→ QUOTED TEXT:

* BEGIN *

Au regard de la logique de responsabilisation individuelle évoquée au début de cet article, le danger de cette narration différenciée, c’est qu’elle fait passer certains comportements des personnes qui vivent dans les quartiers défavorisés pour une atteinte à la santé collective, ce qui permet ainsi de dé-responsabiliser les politiques de la situation dans ces quartiers et de légitimer la présence policière. Autrement dit, comme l’explique Patrick Simon(7), directeur de recherche à l’INED et spécialiste des questions de la socio-démographie des minorités : « On avait ainsi déduit que la sur-mortalité en Seine Denis n’était pas liée à tous les critères évoqués [d’ordre socio-économique] indépendants du comportement exact des personnes, mais était liée au fait que ces personnes ne respectaient pas le confinement […] donc ils ne pouvaient s’en prendre qu’à eux-mêmes. Or ce discours prépare le terrain de couverture et de répression policière bien plus importantes. » En effet, ces récits différenciés entraînent inévitablement des traitements différenciés, et c’est notamment ce qu’illustre le cas du jeune Adil, 19 ans, qui a perdu la vie le 10 avril dernier à Anderlecht, percuté par un véhicule de police dans le cadre d’une course-poursuite : « Nous pensons que ce confinement n’a fait qu’exacerber et légitimer des inégalités de traitement à travers des comportements de la part de certains policiers envers les personnes racisées et issues de quartier populaires »(8), se voit-on expliquer dans une vidéo intitulée « Justice pour Adil ». Pour Rokhaya Diallo et Grace Ly du podcast Kiffe ta Race(9), l’histoire d’Adil est loin d’être un cas isolé et ressemble à s’y méprendre à celle d’un jeune nommé Sofiane en France, dans l’Essone : ayant pris la fuite devant la police, il s’est fait rattraper puis a été violemment tabassé sans aucune justification. Plus récemment, un homme d’origine Égyptienne poursuivi par la police s’est jeté dans la Seine(10) et a fait l’objet de violences policières agrémentées de propos racistes proférés par les policiers qui l’ont repêché : « Un bicot comme toi, ça nage pas ! », « Tu aurais dû t’attacher un boulet au pied ». Selon la militante Amal Bentoussi du collectif Urgence Notre Police Assassine « depuis le début du confinement on assiste à une recrudescence des violences policière, à un acharnement et à un défoulement des populations qui vivent en banlieues alors que rien ne justifie cette violence ».

* END *

→ SOURCE MATERIAL:

* BEGIN *

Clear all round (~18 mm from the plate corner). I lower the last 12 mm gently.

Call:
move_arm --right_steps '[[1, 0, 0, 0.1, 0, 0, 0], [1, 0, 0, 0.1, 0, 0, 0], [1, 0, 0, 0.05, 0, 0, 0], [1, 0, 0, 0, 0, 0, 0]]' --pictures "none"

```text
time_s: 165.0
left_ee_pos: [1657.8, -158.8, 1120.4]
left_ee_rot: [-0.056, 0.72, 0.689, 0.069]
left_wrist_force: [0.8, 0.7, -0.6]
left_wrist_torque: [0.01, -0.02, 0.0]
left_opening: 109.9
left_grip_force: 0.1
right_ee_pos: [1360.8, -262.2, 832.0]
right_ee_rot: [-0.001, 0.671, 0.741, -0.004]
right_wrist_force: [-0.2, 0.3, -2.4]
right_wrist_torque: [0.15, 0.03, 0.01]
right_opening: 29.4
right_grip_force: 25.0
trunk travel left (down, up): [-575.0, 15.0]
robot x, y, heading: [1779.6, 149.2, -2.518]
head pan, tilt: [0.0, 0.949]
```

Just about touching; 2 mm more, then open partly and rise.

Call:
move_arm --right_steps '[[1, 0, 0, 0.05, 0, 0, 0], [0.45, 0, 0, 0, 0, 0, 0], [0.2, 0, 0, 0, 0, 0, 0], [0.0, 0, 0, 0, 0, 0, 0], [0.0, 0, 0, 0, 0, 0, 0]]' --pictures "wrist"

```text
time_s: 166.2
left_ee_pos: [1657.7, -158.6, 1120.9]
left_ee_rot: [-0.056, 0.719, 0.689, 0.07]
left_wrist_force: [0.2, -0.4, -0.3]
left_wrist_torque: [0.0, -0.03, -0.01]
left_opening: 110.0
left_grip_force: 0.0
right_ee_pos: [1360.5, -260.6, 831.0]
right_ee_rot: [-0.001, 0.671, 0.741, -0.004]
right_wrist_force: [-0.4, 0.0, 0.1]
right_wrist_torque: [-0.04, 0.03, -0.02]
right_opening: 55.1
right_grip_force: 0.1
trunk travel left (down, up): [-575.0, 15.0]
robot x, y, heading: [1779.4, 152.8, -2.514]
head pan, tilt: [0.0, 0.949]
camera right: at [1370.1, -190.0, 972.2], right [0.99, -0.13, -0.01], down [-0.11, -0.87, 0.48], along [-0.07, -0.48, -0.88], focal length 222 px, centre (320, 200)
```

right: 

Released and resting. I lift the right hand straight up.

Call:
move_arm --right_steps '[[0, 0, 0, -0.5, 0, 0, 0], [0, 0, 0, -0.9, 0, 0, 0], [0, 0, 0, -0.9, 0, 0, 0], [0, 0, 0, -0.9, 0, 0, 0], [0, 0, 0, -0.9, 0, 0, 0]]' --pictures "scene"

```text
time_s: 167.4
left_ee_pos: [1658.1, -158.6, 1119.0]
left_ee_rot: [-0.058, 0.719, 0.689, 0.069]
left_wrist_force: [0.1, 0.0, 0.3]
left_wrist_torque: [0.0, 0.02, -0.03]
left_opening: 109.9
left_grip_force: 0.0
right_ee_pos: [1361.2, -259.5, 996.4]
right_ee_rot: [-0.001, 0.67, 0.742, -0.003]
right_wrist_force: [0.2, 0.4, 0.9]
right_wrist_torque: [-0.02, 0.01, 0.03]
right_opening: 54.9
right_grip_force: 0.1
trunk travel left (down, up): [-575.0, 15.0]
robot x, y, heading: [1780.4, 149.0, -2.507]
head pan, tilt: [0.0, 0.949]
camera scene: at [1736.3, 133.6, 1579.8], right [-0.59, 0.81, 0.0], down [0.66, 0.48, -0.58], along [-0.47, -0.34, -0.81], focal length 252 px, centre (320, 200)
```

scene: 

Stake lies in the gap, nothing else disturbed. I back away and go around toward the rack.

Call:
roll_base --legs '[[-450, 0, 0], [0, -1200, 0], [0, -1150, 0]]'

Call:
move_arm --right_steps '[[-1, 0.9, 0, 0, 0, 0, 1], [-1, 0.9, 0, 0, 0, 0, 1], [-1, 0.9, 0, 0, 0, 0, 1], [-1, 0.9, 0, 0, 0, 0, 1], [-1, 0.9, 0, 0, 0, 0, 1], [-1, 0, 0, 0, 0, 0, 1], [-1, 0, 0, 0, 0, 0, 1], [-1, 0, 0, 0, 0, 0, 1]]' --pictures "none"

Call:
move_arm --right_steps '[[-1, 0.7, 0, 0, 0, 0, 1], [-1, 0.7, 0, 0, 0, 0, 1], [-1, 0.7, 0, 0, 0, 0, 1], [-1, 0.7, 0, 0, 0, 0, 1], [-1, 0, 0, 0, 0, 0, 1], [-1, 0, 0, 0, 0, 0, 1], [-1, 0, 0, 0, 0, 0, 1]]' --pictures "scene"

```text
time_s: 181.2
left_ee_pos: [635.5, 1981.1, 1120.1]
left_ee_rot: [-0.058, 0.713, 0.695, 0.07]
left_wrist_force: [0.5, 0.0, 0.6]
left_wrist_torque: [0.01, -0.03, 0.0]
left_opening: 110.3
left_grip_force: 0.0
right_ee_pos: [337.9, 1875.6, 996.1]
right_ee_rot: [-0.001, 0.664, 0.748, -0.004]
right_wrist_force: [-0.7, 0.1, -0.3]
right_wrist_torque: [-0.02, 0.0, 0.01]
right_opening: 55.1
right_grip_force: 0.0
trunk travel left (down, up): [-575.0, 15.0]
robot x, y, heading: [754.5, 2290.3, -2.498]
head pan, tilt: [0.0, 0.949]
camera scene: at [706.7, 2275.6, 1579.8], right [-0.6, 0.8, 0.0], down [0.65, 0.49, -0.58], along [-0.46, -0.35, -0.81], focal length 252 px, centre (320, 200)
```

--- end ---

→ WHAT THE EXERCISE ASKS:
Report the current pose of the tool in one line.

* END *

→ WHAT THE EXERCISE ASKS:
Take up the quoted text again after its last words.

→ RESPONSE TO THE TASK:
Un héritage colonial

Ces bavures policières, qui suivent toujours le même schéma, sont révélatrices d’un système d’oppression que les personnes racisées ont intégré au plus profond d’elles-mêmes et qui explique que l’omniprésence policière liée au covid-19 soit encore plus difficile à vivre dans les quartiers populaires, où la vision des uniformes suscite la crainte et la méfiance, étant donné le recours systématique à la violence. Autrement dit : si les plus privilégiés d’entre nous commencent à ne plus supporter le va et vient incessant des fourgonnettes blanches et bleues, alors quid des personnes issues de minorités ou habitants des quartiers populaires ? Et quand bien même il ne s’agirait que d’une présence passive, celle-ci ne prend pas la même signification dans les quartiers favorisés, où la police est synonyme de sécurité, que dans les banlieues, où les traumatismes liés aux forces de l’ordre se superposent par couches, et se transmettent de génération en génération. En creusant plus loin dans cette sédimentation des traumatismes, on remonte jusqu’à l’époque coloniale où les relations entre l’armée et les colonisés étaient très violentes. Selon la psychologue Malika Mansouri, « les révoltes urbaines prennent racine dans le passé colonial »(11). Dans la même logique, on pourrait dire que le rapport aux forces de l’ordre est lui-même un héritage du passé colonial et relève, lui aussi, d’une narration différenciée… et douloureuse. Commencer par admettre ce passé colonial et reconnaître leur responsabilité dans les violences infligées aux peuples colonisés pourrait ainsi constituer l’ébauche d’une solution pour aborder la question des violences policières dans les pays comme la France ou la Belgique. Peut-être une piste pour « l’après » ?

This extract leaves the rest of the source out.